A Tableless CSS Image Gallery with Bulletproof Browser Support For ALL Browsers, Even IE6

A Tableless CSS Image Gallery with Bulletproof Browser Support For ALL Browsers, Even IE6Years since CSS enabled us to retire the humble HTML table and write properly semantic code, it is still common to hear hissing and whining from old school coders who are reluctant to update their skills and learn to code by contemporary standards.

When you look for help with tableless CSS on Stack Overflow and other amateur coding forums, you can expect to be trolled by some pimply face kid, “dude, what are you doing… don’t be so puritanical” and, “that’s not possible in CSS, just use tables” and other ill informed ideas that assume tables should still be used for structural code elements.
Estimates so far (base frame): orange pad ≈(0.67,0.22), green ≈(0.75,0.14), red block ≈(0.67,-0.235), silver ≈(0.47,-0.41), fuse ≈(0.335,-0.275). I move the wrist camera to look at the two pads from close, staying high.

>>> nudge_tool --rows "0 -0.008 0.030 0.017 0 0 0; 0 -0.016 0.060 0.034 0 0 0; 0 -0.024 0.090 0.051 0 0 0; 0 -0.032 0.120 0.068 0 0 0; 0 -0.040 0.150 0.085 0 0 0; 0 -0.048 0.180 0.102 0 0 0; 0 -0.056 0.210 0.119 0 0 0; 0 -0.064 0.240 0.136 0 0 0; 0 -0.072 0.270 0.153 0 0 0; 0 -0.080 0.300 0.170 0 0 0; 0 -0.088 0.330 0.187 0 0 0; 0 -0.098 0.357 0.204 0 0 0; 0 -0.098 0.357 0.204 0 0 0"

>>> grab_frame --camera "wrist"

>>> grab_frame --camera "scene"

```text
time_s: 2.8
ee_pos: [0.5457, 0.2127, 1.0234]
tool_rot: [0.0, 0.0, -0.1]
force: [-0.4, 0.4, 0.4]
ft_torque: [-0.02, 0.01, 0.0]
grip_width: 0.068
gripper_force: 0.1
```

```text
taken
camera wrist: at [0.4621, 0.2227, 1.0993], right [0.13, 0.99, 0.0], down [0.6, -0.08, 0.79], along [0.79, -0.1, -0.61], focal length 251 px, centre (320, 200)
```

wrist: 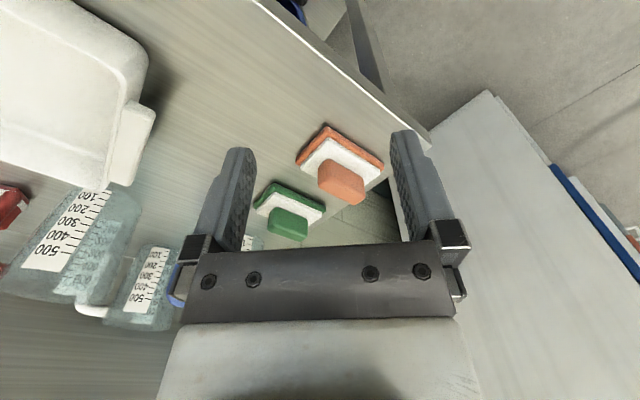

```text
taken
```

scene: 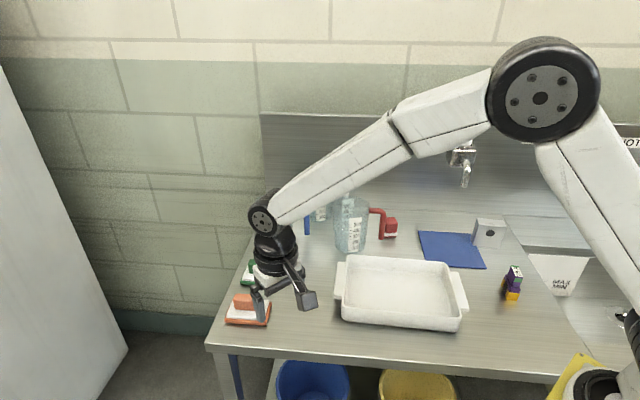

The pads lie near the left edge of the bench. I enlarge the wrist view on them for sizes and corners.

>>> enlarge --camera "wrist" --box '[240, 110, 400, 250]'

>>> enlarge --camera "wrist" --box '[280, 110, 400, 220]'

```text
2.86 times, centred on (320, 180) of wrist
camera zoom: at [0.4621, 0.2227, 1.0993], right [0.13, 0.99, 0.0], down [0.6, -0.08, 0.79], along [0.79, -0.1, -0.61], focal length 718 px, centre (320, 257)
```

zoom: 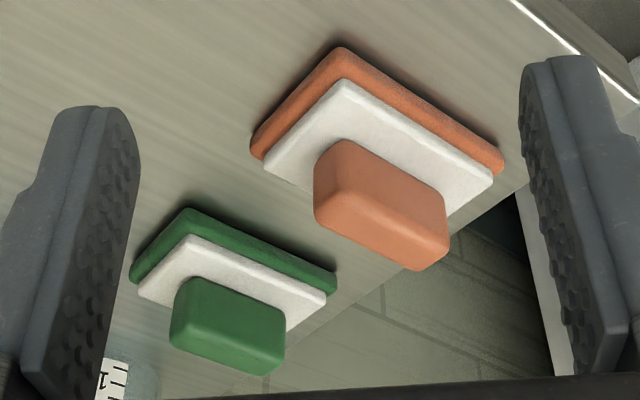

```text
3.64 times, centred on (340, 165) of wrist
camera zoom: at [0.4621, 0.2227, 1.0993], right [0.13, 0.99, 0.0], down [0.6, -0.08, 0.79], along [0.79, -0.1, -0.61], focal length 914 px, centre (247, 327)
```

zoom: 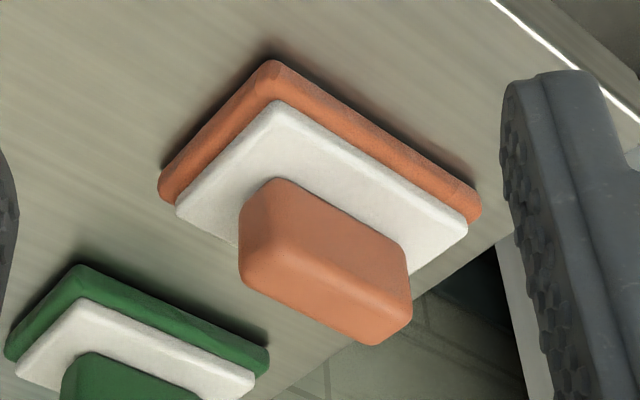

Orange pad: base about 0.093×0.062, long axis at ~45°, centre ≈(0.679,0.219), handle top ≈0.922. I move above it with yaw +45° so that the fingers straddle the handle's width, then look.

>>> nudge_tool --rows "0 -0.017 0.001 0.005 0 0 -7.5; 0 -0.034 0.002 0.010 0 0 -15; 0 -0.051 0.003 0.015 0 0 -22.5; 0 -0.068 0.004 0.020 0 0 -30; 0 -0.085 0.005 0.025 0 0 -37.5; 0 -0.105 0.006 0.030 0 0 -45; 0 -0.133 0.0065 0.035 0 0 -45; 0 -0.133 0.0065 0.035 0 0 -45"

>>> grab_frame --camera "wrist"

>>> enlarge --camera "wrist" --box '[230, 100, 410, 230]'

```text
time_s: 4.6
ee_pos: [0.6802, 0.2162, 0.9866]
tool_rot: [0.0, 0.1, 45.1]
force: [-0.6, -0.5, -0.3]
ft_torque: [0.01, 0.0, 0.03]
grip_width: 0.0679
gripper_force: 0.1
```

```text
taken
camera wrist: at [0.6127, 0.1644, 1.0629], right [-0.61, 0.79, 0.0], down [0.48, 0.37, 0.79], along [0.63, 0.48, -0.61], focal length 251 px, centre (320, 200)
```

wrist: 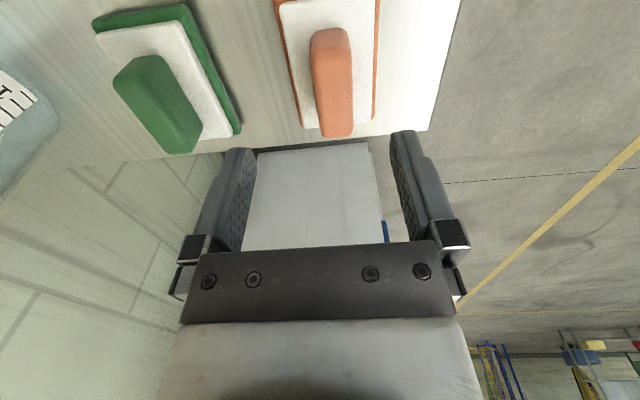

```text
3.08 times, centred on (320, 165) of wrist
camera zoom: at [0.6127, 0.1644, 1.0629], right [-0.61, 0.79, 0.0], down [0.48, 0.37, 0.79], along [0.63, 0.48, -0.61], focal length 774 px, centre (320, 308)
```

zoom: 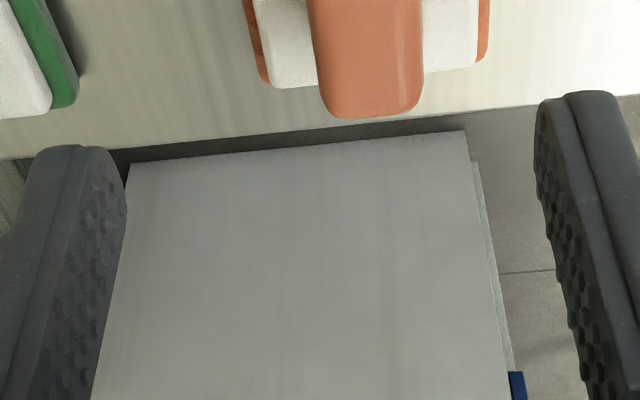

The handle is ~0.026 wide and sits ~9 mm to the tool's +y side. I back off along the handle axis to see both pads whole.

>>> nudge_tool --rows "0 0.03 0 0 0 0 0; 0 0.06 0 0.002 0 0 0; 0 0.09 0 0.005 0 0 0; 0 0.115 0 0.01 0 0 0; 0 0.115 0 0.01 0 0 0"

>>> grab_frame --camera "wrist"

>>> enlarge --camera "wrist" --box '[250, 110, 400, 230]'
Regardless the CSS haters it is not 1998 anymore and the use of tables for non-tabular data should have been abandoned with the introduction of ie6 nearly a decade ago. But for now let’s hold to the topic of this article and go into the reasons why tables are a bad idea in another post.

Perils of The (Not Quite) Perfect Tableless CSS Image Gallery

If you’ve started down the path of producing semantic valid XHTML and CSS code, and have produced a tableless CSS image gallery using an unordered list, you’ve either run into the following layout quirks, or you’re about to. So let’s take a look at what tends to happen in this not quite perfect tableless CSS image gallery before we tackle giving it bulletproof support for all browsers. Yes, even for Internet Explorer 6 and 7 too.

A Tableless CSS Image Gallery with Bulletproof Browser Support For ALL Browsers, Even IE6

When CSS layout implosions like this happen, there’s often temptation to revert to tables since they require very little thought to implement and tend to offer some cross-browser robustness, especially for buggy browsers that are difficult to code for. Enter ie6 and ie7.

In a tableless CSS image gallery that uses an unordered list and has all its rows full with no empty space in a remaining “cell” you won’t immediately notice your floats are collapsed because the following content has no void in which to be sucked up into. But there will be no way for you to create space between the CSS image gallery’s unordered list and the following header element until you clear the floats.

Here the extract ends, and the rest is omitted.